In a bid to offer respite to FMP (fixed maturity plan) investors left in a lurch owing to the schemes’ exposure to the Essel Group (grappling with debt woes), HDFC AMC decided to offer liquidity by taking on the NCDs issued by Essel Group on its own books. The liquidity arrangement may involve an outlay not exceeding ₹500 crore, according to the exchange filing by the company.

This could imply two things for HDFC AMC: If the Essel Group manages to pay back its dues on the NCDs, then the impact on the AMC will be minimal (depending on the price at which it acquires these bonds). However, if Essel Group reneges on part or whole of its dues, then the AMC would take a big knock, impacting its earnings.

Either ways, the company’s move — while offering comfort to investors in HDFC mutual funds — may not go down well with investors in the stock of HDFC AMC. With credit risks on the rise, the possibility of similar bailouts in the future can keep investors on tenterhooks.

That said, HDFC AMC has been among the top two players in terms of AUM in the last few years. In FY19, despite various regulatory changes impacting revenue and profitability, the company managed to grow its total AUM by 18 per cent and net profit by 31 per cent.

FMP episode

At the current price, HDFC AMC is trading at a premium valuation of about 11 per cent of AUM (as of March 2019); Reliance Nippon Life Asset Management is trading at about 5.8 per cent of AUM.

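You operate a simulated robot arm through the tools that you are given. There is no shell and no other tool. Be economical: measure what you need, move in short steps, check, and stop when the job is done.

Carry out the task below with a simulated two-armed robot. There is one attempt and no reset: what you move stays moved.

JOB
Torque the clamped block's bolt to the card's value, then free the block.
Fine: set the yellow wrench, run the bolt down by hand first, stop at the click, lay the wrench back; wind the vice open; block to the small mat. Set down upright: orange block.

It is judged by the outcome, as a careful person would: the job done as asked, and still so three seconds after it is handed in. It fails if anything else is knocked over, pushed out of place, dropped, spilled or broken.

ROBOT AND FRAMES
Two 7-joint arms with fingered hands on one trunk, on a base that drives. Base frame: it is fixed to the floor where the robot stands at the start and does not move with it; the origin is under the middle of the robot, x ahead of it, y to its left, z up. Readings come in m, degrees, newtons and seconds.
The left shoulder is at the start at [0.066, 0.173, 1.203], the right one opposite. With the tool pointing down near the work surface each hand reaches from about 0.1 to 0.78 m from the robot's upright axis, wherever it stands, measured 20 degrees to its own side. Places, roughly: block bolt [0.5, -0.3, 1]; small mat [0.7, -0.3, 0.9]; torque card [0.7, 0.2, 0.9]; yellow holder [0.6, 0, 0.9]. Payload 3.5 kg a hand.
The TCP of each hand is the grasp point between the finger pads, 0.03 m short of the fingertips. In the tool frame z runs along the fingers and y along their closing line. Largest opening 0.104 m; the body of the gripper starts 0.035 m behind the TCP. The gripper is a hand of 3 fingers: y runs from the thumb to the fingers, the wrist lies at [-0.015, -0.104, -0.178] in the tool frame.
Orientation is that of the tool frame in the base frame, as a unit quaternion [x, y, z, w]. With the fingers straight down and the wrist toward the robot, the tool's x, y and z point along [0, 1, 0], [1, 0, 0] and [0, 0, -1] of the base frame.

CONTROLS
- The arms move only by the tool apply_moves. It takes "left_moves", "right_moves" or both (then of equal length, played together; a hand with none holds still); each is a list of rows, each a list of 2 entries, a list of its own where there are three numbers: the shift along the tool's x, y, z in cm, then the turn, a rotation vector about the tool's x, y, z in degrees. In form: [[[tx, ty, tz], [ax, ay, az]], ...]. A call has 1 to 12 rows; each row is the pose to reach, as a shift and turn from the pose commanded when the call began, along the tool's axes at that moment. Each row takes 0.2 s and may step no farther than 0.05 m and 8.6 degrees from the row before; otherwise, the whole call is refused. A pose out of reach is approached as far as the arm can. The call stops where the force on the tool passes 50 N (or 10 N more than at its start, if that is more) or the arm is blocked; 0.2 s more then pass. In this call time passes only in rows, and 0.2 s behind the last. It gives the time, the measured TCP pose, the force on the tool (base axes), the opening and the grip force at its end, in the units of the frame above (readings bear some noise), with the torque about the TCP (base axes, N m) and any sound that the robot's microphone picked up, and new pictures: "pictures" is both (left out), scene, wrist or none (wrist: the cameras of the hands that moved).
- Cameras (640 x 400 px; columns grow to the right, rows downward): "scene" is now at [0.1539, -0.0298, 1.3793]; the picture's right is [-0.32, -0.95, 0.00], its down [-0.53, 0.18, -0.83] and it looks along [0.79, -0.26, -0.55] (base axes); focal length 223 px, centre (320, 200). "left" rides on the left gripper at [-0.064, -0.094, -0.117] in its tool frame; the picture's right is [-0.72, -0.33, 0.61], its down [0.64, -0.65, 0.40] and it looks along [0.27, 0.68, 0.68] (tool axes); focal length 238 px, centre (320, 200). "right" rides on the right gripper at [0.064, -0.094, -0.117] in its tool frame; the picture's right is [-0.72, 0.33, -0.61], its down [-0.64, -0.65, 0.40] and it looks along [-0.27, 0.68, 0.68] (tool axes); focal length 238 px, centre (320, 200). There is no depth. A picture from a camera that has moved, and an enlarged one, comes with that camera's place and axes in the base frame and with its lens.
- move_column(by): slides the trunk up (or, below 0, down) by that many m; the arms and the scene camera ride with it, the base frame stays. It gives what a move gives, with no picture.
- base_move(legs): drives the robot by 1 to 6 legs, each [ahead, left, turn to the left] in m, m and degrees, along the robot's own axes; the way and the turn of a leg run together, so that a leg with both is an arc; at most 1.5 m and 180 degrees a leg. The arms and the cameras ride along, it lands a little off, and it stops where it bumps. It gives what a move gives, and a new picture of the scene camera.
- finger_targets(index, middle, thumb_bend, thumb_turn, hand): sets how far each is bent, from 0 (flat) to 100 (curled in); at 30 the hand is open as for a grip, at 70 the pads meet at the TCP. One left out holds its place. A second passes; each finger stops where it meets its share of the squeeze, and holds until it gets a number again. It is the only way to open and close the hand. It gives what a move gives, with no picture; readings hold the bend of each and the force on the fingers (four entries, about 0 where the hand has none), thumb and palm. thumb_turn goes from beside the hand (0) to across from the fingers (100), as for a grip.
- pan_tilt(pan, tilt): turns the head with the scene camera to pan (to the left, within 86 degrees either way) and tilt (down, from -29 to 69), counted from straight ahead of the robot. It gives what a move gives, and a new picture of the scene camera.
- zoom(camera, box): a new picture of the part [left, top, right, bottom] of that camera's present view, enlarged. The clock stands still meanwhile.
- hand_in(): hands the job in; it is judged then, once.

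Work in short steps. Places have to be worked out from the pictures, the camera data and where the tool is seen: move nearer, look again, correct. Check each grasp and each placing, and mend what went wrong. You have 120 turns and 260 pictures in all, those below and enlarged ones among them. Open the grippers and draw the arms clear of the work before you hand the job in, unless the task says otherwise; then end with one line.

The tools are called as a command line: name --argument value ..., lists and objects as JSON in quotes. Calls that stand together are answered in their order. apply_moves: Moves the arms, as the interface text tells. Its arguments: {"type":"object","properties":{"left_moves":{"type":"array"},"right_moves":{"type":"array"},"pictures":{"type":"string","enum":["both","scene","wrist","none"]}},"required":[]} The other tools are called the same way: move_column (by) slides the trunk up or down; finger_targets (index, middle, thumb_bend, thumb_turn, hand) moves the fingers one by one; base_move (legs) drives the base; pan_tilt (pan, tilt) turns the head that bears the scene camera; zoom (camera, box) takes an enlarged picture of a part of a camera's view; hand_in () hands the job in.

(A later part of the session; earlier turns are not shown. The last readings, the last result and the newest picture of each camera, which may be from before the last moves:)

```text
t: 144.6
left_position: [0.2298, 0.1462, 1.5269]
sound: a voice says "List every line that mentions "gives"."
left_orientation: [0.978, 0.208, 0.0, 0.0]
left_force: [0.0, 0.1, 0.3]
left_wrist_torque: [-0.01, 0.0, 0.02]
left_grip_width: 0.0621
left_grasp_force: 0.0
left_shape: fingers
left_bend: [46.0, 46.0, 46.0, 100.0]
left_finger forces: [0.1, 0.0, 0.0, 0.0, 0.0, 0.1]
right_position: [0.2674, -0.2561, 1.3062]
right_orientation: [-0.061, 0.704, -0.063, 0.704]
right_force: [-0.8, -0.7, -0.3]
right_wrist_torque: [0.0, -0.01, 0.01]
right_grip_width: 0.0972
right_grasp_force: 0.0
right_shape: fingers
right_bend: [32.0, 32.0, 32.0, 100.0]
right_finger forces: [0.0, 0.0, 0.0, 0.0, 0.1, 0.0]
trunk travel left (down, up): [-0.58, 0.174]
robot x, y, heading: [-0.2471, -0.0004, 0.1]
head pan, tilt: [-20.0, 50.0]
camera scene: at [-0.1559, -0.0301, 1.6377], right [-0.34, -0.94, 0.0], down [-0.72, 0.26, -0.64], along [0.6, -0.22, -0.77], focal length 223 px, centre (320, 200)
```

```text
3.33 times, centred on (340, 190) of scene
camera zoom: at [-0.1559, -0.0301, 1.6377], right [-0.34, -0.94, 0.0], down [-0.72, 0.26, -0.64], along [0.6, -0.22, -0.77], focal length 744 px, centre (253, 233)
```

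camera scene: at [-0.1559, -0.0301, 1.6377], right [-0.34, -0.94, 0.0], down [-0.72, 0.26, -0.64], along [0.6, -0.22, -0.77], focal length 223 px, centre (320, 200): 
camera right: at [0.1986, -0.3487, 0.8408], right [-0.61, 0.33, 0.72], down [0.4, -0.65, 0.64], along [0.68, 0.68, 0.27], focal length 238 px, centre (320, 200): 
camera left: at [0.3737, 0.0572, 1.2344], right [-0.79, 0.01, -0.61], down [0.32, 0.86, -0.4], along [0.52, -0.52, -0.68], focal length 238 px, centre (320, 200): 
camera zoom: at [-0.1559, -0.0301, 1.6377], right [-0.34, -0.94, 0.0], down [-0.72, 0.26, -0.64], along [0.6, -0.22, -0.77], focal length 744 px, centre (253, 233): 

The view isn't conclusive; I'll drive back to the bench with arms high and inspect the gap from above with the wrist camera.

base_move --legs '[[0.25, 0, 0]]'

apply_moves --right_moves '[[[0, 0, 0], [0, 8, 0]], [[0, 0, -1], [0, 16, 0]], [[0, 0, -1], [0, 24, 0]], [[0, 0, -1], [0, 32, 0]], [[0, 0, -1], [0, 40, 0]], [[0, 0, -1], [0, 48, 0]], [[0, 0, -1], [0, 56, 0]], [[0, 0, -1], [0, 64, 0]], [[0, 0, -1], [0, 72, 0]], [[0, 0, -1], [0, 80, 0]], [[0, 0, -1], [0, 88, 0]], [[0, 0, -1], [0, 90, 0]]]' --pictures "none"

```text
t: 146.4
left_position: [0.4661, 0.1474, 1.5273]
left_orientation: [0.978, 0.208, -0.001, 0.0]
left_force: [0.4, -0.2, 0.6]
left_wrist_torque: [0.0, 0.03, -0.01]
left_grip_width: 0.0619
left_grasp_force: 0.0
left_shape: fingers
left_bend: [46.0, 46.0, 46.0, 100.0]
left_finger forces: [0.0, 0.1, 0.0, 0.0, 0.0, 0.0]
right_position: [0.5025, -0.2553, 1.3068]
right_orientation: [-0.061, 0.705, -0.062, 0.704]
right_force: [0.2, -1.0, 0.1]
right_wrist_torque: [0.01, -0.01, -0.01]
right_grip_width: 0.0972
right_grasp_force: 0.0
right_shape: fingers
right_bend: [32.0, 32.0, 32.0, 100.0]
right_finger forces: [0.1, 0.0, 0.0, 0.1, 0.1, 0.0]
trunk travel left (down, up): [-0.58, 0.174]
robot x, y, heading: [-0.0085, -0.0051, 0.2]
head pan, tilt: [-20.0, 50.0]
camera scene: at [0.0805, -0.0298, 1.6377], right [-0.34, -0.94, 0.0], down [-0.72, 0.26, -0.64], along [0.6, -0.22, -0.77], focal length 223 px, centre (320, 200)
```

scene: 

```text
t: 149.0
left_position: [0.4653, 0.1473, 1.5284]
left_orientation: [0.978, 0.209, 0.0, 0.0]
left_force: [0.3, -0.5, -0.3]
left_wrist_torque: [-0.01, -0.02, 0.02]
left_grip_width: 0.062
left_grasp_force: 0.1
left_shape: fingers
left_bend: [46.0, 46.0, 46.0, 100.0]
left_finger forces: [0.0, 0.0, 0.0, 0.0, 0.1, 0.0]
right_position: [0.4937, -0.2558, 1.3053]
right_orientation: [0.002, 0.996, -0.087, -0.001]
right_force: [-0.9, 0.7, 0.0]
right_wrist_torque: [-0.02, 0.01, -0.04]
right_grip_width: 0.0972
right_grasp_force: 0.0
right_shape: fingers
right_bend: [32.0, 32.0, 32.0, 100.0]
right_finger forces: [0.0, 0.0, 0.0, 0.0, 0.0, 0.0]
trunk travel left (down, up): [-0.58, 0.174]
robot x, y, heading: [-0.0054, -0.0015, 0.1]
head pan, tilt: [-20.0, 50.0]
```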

AMCs gave Essel Group time till September 2019 to make payments. Hence, FMP investors holding these bonds did not receive the full redemption amount on maturity.

For HDFC, one of its FMPs got rolled over (HDFC FMP-XXXV-1168D-Feb 2016), while the other was redeemed (partly). HDFC AMC has more FMPs maturing before September, and now, instead of waiting for payments from Essel, it has decided to provide liquidity to honour the redemption commitment

What it means for investors

Whether HDFC AMC manages to get payments from Essel or not will be important and will determine the impact on the AMC’s earnings. For investors in the AMC stock, this move by the company throws open uncertainties in future.

However, the company’s leadership position and sound financials offer comfort. Over the past year, several regulatory changes have had an impact on mutual funds’ earnings. A SEBI circular dated October 22, 2018, imposed a ban on payment of upfront commission and made it mandatory that all scheme related expenses be paid from the scheme only.

For HDFC AMC, there was a strong uptick in operating profit as fees and commissions fell by 27 per cent year-on-year in FY19, due to phasing out of upfront commission. Other expenses also fell by a tidy 23 per cent. Hence, net profit grew by 31 per cent.

SEBI’s regulatory changes on the total expense ratio (TER) is also set to impact AMCs from April 2019. SEBI, in its notification last year, revised TER limits sharply lower — in particular for large equity schemes.

The management of HDFC AMC expects the TER cuts to impact equity schemes by 24-25 bps. But given that they have been able to pass much of this to distributors, the net impact for them will be limited to about 3.4-4 bps of equity AUM.